Beaucoup dépendra, considère-t-on cependant, de la capacité du secrétaire général à imposer des options qui restent encore mal appréciées dans leurs conséquences concrètes. On a eu quelque illustration de la perplexité actuelle avec le « feuilleton des directeurs » qui a tenu plusieurs mois en haleine la Francophonie officielle : constatant que les mandats de plusieurs directeurs de programmes venaient à échéance fin 2004, l’administrateur général de l’AIF, Roger Dehaybe, dont le mandat vient lui-même à échéance en 2005, avait annoncé leur remplacement. Plusieurs partenaires s’en sont émus, et en faisant apparaître qu’il n’était peut-être pas judicieux de susciter un tel bouleversement, alors qu’on entrait dans une année de transition délicate où l’agence doit formuler ses propositions pour entrer dans le nouveau rythme de programmation quadriennal, il a été suggéré de geler ces décisions.
Thierry Perret
Comment Jacques Chirac voit l’avenir de la Francophonie
« Nous avons doté la Francophonie de moyens accrus, de programmes originaux et d’institutions nouvelles. Ces réformes ont donné à notre communauté une ambition et une visibilité sans précédent. Bientôt l’ensemble de nos opérateurs s’installeront autour de notre Secrétaire général - incarnation de la vocation politique de notre organisation et garant de la cohérence de son action - dans un siège de prestige, la Maison de la Francophonie, avenue de Saxe, au centre de Paris, à proximité immédiate de l’Unesco.
Notre mouvement fait l’objet d’un intérêt croissant. Il comprend cinquante-six membres et observateurs. Sept autres pays s’apprêtent à nous rejoindre. Cet intérêt est le signe que notre Organisation répond à une attente. Nous sommes dans un monde où s’affirment des communautés linguistiques de plus en plus conscientes d’elles-mêmes. Démontrons par notre détermination politique, par notre dynamisme économique, par notre volonté de progresser sur tous les fronts du développement durable, notre vitalité, notre créativité et notre capacité à apporter au monde contemporain des réponses et des projets à la hauteur des défis qu’il lui faut relever. »
(Discours prononcé au Xe sommet de la Francophonie)
Politique, trop politique ?
On pourrait reprendre et adapter le slogan rendu célèbre dans les années 80 par un publicitaire français : « Ne dites pas à ma mère que je travaille dans une organisation internationale, elle croit que je milite pour une association de défense de la langue. » Ainsi pourrait être caricaturé le dilemme déjà ancien de la Francophonie : une institution dont on dit volontiers qu’elle fut créée pour défendre le français dans le monde (alors que le dessein était probablement dès l’origine bien plus vaste).

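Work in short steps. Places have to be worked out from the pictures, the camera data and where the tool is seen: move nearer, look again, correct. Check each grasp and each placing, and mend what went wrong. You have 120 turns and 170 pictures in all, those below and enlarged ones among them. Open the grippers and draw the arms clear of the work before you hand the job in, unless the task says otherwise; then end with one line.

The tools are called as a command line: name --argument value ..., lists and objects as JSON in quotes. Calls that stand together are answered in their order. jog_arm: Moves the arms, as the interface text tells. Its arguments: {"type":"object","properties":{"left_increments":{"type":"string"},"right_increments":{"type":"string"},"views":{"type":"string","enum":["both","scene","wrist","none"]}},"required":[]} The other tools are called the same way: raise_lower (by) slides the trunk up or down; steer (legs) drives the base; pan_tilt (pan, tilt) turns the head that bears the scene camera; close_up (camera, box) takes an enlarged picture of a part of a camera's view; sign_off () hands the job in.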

Et qui tente aujourd’hui de se donner un profil d’organisation internationale aux prérogatives et ambitions dignes d’une petite ONU… avec des moyens à l’échelle, ce qui sert évidemment d’argument aux opposants à l’évolution actuelle.
Tout ceci, cette ambiguïté permanente, est peut-être en germe dans l’identité même conférée par une langue commune qui reste, par son histoire, son enracinement et sa structure même, singulière : le français, langue de culture, mais aussi langue du droit, de la démocratie et des droits de l’homme… Le français dont il faut bien voir encore qu’il est langue majoritairement africaine, sur un continent dont les aspirations des populations les portent précisément à cultiver, avant toute chose, la dimension du politique. Le politique, source aussi de toutes les mutations, et de nombreux drames, qu’on ne peut observer sans chercher à y apporter remède.
Le paradoxe, auquel il faudra bien sûr que la Francophonie trouve une réponse, c’est que l’affirmation de l’identité francophone en tant que réalité politique au sens large, concerne des pays qui pour nombre d’entre eux n’ont pas fait jusqu’ici le meilleur usage du gouvernement des hommes. D’où, d’un côté, l’importance prise par la promotion de la démocratie, des droits de l’homme, de la gouvernance, de la culture de paix… dans un ensemble francophone où l’on peut considérer que les progrès en la matière sont infinitésimaux. D’où aussi, c’est l’autre versant, la tentation encore forte du repli sur des territoires où l’action serait moins frustrante : la langue, la vie culturelle (plus que la culture), comme éléments de consensus où des résultats concrets, mais limités, peuvent être obtenus.
Il n’est pas sûr que la Francophonie pourra trancher entre deux dynamiques également nécessaires. Un équilibre est sans doute à trouver, une certaine prudence est de mise, notamment dans l’édification de l’ensemble politique de la Francophonie. Celle-ci risque, et ce n’est qu’un exemple, d’apparaître comme bien abstraite et s’éloignant à l’excès de ses racines, à multiplier les adhésions de pays membres n’ayant qu’un rapport fort lâche à la langue. Il ne manque pas d’observateurs pour déplorer, ces dernières années, maintes adhésions de circonstance, notamment en Europe… quand il est facile en regard de démontrer que l’effort pour le français tend à se dissiper là où la langue française est un réel enjeu, y compris d’ailleurs en dehors de la Francophonie officielle.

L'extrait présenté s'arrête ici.